電話越しでサポートする時は特に疑いましょう。
LINE開いたと言いながら、メッセージアプリを開いていた(LINEとメッセージアプリの区別が付いていない)ということがありました。
エラーメッセージ(エラー番号)の内容を聞く・状況を聞く
問題が発生した時に、エラーメッセージやエラー番号が表示されることは少なくありません。
エラーメッセージやエラー番号を聞くこと(アプリを使っていて表示された場合はそのアプリ名も)聞くことでスムーズな解決ができることは多いので
ただ、エラーメッセージをしっかりと(細かいニュアンスが重要になるので「こんな感じのメッセージが表示された」では不十分)伝えてくれることはあまり期待できません。
そこで、おすすめなのが状況を聞くことです。
「メッセージが表示されたけどこれ何?」だと分かりませんが、そのメッセージが出た状況を聞いて答えが「動画撮影してたら何かメッセージが表示された」であれば、容量不足や熱暴走などを疑うことができます。
一度にたくさん教えない
問題によっては、複数の原因・解決策がある場合があります。
例えばアプリの通知が来なくなった場合、「端末を再起動する」「通知設定を一度OFFにして再度ONにする(端末の設定、アプリの設定両方)」「アプリをアップデートする・アプリをインストールしなおす」といった対処法が考えられますが、「まず端末再起動して、それでも直らなかったらアプリの…」と長々と言ってしまうと、「難しい」印象を与えてしまったり、どれかを仕損なう可能性もあります。

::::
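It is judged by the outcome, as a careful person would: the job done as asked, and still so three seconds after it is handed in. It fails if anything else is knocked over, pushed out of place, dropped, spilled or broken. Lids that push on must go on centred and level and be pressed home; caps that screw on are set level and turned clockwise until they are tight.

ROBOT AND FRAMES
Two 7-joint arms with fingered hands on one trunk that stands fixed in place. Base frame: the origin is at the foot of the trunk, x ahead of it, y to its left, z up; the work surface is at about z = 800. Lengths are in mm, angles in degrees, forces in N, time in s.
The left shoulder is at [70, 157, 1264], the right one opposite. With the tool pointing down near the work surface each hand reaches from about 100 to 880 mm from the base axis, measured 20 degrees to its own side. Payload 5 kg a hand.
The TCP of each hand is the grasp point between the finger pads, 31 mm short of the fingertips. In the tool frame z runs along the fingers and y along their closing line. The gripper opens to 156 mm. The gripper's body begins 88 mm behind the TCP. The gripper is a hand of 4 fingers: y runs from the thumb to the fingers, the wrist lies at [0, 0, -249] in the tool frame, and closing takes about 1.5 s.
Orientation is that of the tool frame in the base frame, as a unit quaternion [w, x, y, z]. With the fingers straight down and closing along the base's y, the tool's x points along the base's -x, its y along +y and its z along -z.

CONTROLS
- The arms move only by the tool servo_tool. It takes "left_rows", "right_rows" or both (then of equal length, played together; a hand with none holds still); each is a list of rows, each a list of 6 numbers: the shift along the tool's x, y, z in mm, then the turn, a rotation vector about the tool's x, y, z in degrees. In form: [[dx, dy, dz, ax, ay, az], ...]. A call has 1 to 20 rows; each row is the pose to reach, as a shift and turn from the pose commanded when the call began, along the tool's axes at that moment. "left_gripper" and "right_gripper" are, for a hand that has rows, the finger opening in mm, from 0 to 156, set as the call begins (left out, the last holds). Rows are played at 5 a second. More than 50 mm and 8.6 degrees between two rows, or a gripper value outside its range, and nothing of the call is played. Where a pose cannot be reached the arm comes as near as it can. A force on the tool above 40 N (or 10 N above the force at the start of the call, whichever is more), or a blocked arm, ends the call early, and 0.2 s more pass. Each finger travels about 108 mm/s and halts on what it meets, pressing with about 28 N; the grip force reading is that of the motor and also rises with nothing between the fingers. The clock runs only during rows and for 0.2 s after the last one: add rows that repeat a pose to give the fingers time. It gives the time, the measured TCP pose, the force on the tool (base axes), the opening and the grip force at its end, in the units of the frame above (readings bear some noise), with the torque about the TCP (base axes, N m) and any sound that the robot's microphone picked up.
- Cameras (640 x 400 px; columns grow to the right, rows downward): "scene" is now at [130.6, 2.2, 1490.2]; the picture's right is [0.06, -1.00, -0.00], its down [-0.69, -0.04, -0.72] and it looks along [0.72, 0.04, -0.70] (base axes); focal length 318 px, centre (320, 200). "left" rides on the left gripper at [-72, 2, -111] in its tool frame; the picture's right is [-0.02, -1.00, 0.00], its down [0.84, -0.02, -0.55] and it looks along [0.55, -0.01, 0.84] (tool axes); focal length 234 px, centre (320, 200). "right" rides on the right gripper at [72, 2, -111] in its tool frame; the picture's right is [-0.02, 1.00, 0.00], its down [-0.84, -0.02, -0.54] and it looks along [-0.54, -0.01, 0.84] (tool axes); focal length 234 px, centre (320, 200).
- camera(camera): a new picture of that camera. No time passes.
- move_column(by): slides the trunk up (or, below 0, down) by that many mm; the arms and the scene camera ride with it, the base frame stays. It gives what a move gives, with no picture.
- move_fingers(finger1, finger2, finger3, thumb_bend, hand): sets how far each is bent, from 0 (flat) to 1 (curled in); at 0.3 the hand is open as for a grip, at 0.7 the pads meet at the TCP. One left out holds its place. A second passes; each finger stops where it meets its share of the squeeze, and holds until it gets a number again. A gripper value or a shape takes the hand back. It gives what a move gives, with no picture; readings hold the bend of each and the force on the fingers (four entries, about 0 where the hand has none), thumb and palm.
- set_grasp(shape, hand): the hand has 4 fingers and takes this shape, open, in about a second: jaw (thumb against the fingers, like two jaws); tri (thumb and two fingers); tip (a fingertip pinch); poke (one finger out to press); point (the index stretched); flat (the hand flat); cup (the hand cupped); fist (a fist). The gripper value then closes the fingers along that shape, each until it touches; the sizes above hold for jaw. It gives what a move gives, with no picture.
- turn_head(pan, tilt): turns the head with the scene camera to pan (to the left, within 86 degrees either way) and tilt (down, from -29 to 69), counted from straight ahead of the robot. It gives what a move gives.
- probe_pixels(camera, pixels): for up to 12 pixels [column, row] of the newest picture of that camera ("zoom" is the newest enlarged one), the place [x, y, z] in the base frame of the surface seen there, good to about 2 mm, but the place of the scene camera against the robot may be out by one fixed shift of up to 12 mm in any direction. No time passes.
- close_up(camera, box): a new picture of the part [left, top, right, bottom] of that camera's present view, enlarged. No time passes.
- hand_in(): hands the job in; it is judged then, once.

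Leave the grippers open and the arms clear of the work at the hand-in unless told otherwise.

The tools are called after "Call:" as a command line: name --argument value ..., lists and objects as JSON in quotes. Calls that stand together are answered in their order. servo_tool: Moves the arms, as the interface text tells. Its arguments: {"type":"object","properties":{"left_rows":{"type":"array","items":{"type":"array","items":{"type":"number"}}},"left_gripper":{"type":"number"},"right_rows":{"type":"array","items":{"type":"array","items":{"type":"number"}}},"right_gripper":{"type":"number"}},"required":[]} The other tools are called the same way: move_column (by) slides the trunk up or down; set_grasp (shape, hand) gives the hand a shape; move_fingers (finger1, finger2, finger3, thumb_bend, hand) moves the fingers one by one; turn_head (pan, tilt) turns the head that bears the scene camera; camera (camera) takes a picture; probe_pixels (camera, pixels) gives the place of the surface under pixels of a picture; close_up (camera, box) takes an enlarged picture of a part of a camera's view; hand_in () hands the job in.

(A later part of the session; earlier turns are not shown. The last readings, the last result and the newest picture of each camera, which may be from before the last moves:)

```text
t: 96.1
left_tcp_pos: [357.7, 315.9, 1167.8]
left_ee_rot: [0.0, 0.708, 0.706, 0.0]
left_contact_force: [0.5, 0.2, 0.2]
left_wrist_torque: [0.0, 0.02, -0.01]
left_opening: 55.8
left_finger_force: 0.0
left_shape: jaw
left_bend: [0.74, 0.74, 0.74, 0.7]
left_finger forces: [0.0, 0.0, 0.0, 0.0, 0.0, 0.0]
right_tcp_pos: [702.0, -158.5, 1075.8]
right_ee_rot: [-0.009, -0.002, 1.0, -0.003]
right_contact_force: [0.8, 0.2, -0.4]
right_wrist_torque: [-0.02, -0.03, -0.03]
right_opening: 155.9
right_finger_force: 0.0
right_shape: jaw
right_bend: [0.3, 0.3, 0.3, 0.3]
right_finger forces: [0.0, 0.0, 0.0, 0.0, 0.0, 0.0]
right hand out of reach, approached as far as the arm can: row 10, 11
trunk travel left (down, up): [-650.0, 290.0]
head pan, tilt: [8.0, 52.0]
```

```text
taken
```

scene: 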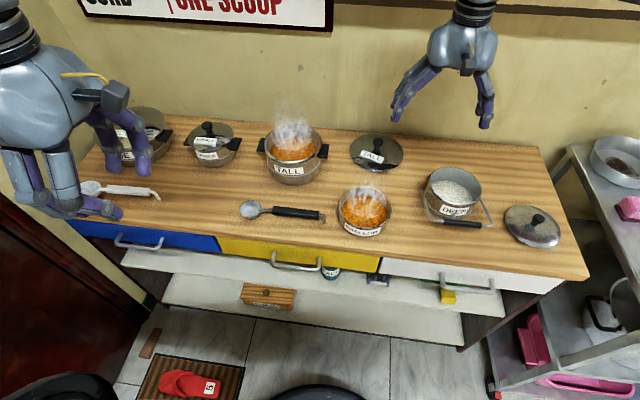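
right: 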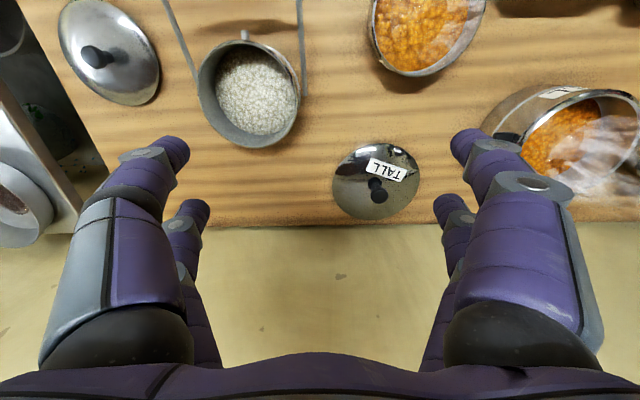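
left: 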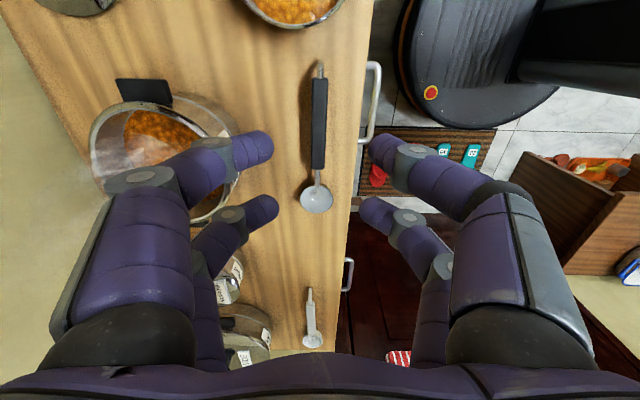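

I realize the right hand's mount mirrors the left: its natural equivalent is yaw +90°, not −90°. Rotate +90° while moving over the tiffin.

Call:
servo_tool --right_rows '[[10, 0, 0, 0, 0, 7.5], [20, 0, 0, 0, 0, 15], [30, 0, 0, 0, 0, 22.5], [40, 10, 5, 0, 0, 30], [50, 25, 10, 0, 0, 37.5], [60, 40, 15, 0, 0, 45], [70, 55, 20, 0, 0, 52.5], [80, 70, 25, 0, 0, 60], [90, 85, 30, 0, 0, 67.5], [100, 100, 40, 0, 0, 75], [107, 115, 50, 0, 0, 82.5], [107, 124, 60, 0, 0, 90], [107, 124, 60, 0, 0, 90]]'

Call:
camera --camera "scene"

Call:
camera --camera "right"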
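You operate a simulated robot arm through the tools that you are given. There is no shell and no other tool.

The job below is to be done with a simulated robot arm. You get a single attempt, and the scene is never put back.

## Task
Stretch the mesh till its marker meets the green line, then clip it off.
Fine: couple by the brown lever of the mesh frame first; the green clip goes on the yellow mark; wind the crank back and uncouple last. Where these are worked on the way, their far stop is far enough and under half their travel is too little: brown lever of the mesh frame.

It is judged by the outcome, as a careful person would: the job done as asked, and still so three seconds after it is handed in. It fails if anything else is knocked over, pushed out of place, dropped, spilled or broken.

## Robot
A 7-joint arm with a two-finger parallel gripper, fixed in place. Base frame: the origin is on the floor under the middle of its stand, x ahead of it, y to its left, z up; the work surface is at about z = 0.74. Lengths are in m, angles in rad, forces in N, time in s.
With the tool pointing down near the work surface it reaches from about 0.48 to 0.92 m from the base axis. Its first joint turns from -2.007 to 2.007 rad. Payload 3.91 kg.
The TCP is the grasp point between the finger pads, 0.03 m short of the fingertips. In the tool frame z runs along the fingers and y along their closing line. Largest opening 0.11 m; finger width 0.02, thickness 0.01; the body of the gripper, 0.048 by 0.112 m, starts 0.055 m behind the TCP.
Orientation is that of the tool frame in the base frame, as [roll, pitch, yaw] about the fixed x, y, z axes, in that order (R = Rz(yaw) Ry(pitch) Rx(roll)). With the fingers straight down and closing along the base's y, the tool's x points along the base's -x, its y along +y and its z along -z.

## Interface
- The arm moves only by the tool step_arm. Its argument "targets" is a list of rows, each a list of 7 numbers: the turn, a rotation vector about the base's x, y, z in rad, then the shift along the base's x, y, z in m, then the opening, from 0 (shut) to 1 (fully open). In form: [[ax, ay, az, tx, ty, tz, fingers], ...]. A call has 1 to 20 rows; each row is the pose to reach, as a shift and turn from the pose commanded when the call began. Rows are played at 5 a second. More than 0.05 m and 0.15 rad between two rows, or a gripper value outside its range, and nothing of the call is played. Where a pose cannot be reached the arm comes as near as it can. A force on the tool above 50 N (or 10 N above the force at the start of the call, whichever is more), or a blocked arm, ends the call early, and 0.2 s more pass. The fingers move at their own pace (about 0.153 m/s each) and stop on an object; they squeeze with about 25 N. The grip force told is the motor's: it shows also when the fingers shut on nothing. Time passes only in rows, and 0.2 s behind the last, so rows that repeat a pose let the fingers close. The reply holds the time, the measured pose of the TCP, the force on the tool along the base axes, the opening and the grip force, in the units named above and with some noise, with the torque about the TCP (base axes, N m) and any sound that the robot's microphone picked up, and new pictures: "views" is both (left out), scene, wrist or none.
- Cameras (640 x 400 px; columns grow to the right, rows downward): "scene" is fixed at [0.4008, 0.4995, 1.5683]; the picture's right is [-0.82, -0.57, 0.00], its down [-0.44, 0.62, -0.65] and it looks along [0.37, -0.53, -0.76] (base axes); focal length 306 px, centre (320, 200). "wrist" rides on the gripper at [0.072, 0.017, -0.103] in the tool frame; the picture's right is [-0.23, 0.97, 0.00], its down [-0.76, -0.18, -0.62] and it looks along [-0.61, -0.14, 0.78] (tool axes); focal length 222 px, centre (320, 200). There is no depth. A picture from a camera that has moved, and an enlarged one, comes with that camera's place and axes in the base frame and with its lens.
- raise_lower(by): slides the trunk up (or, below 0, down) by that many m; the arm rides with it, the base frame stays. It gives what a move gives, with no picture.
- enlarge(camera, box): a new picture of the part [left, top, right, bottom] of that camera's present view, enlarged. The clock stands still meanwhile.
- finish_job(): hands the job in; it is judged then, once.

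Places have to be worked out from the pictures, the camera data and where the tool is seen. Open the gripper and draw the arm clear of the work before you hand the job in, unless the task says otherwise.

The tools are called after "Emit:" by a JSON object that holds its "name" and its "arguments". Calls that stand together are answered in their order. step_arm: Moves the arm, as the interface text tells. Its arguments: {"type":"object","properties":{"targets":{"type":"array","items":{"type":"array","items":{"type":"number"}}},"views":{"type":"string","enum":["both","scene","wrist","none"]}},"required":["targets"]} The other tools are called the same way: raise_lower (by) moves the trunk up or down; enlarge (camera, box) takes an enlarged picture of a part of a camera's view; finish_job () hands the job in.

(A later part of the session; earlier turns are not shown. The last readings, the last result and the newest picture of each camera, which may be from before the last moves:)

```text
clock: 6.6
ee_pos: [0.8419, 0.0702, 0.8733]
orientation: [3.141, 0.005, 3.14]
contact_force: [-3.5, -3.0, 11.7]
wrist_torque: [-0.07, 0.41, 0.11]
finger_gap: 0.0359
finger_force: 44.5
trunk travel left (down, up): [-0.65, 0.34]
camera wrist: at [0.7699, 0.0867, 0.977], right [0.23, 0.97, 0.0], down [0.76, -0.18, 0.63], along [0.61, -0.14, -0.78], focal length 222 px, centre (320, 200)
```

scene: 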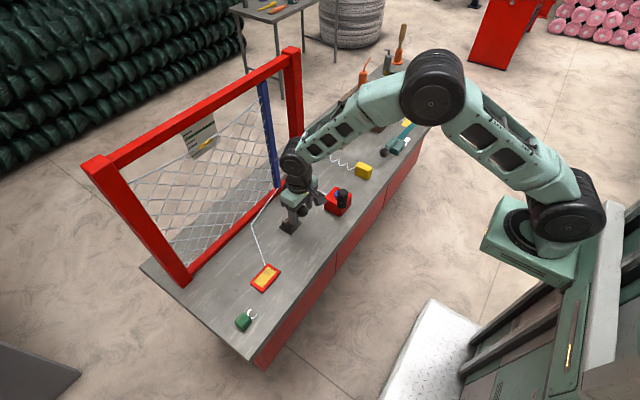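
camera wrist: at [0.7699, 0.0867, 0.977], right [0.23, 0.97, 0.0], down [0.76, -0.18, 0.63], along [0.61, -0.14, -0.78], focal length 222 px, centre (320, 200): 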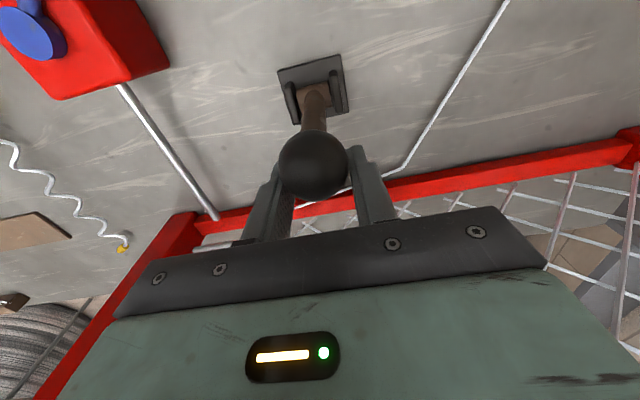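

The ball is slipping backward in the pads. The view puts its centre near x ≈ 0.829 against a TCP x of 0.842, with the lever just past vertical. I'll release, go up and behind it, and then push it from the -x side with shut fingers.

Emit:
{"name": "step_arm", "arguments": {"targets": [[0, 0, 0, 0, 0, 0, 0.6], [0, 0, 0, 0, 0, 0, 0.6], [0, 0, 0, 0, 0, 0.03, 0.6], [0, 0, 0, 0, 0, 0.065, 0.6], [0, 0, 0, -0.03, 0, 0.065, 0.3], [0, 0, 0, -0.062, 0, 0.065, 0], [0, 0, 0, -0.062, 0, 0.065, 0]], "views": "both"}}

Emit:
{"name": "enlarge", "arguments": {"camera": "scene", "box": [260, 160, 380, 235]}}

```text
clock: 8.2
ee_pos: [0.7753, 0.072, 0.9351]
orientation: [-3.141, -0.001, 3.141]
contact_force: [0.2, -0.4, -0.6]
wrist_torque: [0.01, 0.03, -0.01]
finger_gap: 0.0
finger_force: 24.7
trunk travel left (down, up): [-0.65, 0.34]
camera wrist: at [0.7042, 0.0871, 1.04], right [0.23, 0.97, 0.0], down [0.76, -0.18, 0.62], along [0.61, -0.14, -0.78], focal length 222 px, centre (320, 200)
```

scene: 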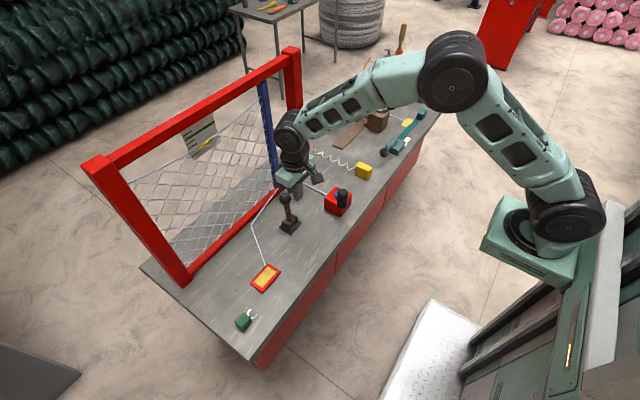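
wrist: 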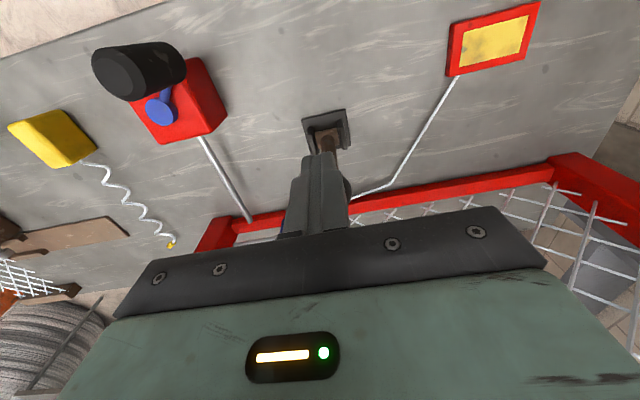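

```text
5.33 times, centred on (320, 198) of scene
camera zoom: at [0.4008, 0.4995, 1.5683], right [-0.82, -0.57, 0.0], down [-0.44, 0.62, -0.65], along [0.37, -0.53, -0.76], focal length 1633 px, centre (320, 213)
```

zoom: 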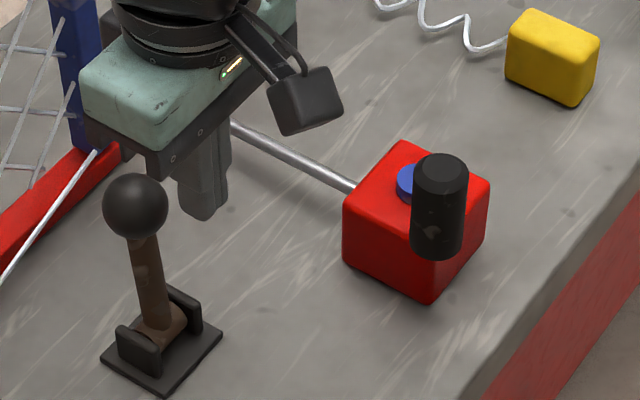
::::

1つずつ、簡単なものあるいは解決する可能性の高いものから順番に教えるとスムーズに解決できます。
聞かれていないことを教えない
あれこれ教えても高齢者は覚えきれません。それどころか、せっかく覚えた操作を忘れてしまうリスクがあります。
よほど便利な機能でない限りは、聞かれない限りは教えないことをおすすめします。スマホを使う上で特に困っていないのに色々教えるのはお互い無駄でしかありません。
概念を教える
高齢者はスマホやアプリの操作方法を「丸暗記」で覚えようとする節があります。
我々は、例えば何か設定を変える時はだいたい歯車マークか三本線(ハンバーガーメニュー)を探してタップすればいいといった感じで概念でアプリの操作方法を覚えるため、初めて使うアプリであっても何となく操作できます。
しかし、高齢者は「まず右上をタップして、次に画面中央付近までスライドして、〇〇ってところをオンにする」と言った感じで手順を丸暗記で覚えようとするため、アプリごとに操作方法を教えなければならないことがあります。これでは教える方が大変です。
そこで、「〇〇したい時はだいたい、こういうアイコン(概念)を探してタップしてみて」と教えましょう。
メッセージを送信したい時や投稿したい時は+ボタンや矢印マーク、画像はカメラのマークか四角いマークを押せばいいといった感じです。
同じマークやボタンが複数の機能を持つことや、同じ操作でもその時々によって結果が異なる時があることがあることも教えましょう。
高齢者は「1ボタン1機能」という固定概念が強く「この操作したらAになるんじゃないの?したいのはBなんだけど」と理解が遅れてしまいます。